NEW YORK (Reuters Breakingviews) - Facebook founder Mark Zuckerberg is pushing the wrong kind of independence. The social network’s chief executive on Thursday revealed he plans to set up an external committee to help police fake news and hateful content. The move follows yet more revelations about how poorly he and others dealt with Russian meddling in U.S. elections. Outsourcing decisions won’t fix Facebook’s culture, though. Removing Zuckerberg as chair would be a step in the right direction.
The New York Times on Wednesday published a devastating report detailing a series of bad calls made by Zuckerberg and his second-in-command, Chief Operating Officer Sheryl Sandberg.
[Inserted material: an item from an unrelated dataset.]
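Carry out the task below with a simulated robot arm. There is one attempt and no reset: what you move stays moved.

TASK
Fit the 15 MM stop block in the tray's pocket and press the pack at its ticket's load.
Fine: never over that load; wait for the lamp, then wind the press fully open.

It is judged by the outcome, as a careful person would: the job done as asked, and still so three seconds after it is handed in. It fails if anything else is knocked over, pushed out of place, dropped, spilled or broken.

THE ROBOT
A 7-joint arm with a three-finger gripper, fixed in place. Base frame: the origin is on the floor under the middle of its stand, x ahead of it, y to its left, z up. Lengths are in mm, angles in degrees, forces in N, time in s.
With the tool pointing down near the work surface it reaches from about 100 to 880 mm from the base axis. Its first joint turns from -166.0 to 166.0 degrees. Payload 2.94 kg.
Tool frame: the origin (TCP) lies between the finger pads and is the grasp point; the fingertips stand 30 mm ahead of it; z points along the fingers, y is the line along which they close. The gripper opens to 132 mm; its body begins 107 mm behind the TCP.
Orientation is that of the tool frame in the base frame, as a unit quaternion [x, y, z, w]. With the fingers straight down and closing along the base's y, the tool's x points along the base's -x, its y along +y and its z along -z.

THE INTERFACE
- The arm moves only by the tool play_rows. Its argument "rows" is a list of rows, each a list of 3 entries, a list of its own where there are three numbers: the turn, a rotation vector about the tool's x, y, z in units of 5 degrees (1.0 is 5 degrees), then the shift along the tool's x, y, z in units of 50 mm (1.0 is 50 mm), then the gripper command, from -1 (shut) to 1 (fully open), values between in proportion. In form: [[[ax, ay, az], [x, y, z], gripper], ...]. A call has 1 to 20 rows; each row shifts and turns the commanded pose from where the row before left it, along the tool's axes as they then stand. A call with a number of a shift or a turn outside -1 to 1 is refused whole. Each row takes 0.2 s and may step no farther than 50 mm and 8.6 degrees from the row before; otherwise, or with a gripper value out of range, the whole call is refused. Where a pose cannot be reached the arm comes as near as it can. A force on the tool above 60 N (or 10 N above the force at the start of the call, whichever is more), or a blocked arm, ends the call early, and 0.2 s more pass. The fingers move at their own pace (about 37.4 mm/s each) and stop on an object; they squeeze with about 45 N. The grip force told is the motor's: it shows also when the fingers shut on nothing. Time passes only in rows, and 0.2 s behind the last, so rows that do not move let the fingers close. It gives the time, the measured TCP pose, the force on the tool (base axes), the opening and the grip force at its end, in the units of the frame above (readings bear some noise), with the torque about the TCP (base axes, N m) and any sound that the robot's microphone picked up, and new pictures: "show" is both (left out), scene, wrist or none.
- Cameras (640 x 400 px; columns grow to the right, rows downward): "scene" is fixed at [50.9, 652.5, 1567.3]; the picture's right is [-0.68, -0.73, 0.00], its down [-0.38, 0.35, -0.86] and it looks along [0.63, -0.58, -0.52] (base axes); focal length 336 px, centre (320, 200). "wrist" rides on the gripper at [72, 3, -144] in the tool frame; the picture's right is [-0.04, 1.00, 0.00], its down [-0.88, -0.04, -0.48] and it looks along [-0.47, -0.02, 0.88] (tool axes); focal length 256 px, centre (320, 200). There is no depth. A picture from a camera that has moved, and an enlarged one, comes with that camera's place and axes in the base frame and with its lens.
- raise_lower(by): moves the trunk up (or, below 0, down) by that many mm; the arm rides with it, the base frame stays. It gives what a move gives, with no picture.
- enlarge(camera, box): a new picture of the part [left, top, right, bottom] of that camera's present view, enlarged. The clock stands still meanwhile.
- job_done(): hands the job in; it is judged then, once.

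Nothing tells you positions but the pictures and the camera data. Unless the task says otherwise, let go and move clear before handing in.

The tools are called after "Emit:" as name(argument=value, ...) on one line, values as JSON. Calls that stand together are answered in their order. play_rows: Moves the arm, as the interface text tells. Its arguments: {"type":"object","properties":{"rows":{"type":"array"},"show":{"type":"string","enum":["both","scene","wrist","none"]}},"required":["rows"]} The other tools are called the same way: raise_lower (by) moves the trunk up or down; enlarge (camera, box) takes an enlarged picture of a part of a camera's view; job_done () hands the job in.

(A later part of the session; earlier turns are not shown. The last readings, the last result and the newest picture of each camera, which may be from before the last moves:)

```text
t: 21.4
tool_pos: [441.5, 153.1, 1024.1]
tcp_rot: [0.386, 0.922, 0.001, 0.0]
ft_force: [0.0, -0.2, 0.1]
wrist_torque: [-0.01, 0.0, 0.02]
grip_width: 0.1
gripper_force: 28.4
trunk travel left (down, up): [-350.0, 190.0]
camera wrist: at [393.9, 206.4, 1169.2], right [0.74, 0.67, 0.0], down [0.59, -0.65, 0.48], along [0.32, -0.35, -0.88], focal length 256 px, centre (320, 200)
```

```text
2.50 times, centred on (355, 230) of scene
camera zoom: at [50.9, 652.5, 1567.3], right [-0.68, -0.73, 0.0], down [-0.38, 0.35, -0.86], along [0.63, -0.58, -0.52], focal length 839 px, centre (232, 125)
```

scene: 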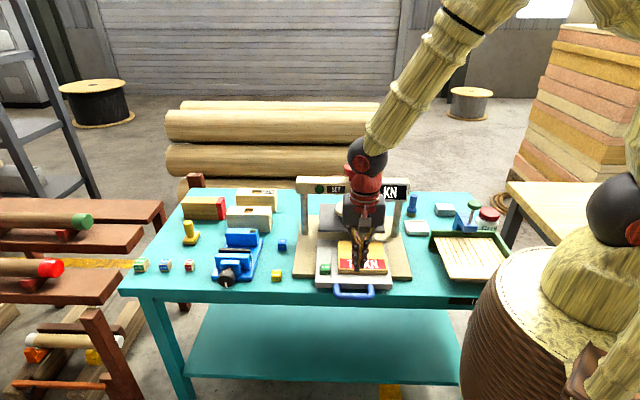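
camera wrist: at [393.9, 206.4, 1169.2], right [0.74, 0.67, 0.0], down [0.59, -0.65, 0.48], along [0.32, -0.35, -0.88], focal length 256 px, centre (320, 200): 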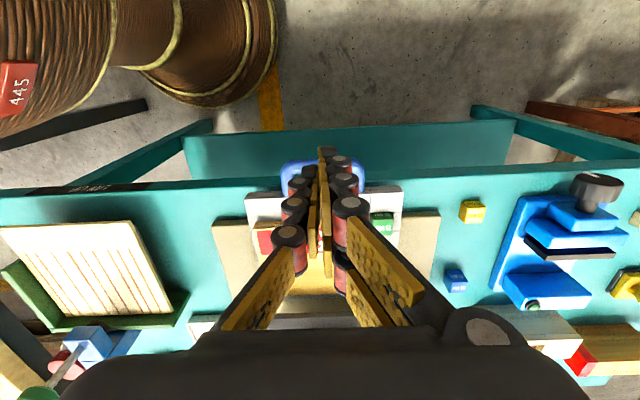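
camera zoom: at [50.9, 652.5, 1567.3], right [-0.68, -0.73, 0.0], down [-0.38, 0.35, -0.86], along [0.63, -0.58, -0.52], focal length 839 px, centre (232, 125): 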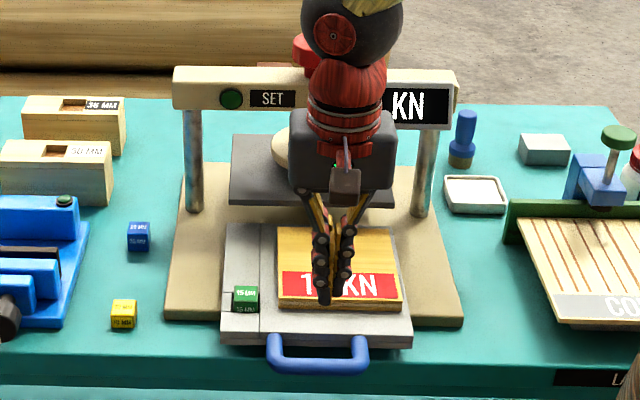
The team ignored warning signs that Kremlin-backed operatives were using the network to sway voters during the 2016 presidential election and downplayed the damage of hateful content spreading to its some 2 billion users. Facebook even tried to deflect criticism by deploying a research outfit to spread negative articles about their rivals in conservative media.
Zuckerberg is still relying heavily on his apology playbook. He explained, frequently, during a Thursday call with reporters that Facebook has “made a lot of progress” but “still has a lot of work to do.”
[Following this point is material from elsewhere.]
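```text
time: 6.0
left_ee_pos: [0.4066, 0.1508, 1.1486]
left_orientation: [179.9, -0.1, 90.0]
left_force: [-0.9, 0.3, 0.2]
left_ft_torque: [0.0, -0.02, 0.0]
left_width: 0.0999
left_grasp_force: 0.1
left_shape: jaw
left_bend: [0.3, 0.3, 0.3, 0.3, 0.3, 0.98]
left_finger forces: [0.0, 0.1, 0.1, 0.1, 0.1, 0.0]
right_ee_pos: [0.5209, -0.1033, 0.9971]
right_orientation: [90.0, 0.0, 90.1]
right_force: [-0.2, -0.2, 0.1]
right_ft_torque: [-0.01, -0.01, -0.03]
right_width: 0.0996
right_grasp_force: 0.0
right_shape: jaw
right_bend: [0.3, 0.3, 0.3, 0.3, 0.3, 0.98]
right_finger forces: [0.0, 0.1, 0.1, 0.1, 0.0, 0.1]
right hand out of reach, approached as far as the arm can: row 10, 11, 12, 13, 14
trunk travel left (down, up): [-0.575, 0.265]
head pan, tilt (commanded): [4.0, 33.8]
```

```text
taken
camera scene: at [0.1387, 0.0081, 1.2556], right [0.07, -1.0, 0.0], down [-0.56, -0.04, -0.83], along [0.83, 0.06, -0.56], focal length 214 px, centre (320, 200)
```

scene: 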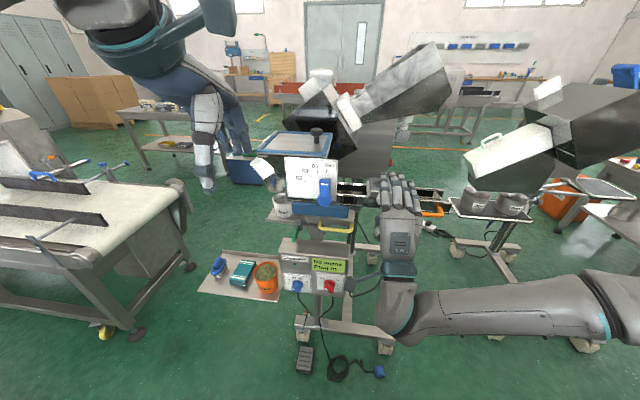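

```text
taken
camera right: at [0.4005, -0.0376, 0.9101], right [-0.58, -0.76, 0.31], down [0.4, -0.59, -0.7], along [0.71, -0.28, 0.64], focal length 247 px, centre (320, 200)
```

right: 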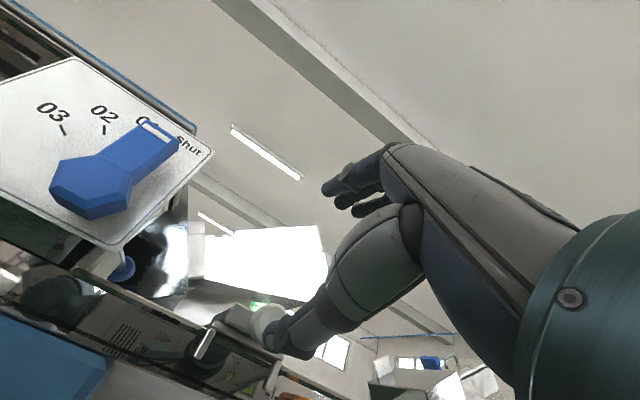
One of those initiatives involves an independent committee to make decisions about free expression. Details, including who might be on the board, are sparse. But chances are slim that the $400 billion outfit can easily pass the buck of monitoring content without consequences.
Over the past 18 months or so a pattern has emerged at Facebook of poor decision-making and lapsed judgement. For instance, as insiders realized the scope of Moscow’s campaign, Zuckerberg was largely absent: In 2017 he was on what he called a “listening tour” across America, milking cows and eating pie.
More fundamental change is required at the heart of the company. That’s hard with Zuckerberg being chairman, CEO and, thanks to supervoting stock, in control of shareholder votes. But replacing him as head of the board with a strong outsider would be a good way both to ease the burden of an over-taxed executive suite and bring in a spark of independent leadership the company so desperately needs.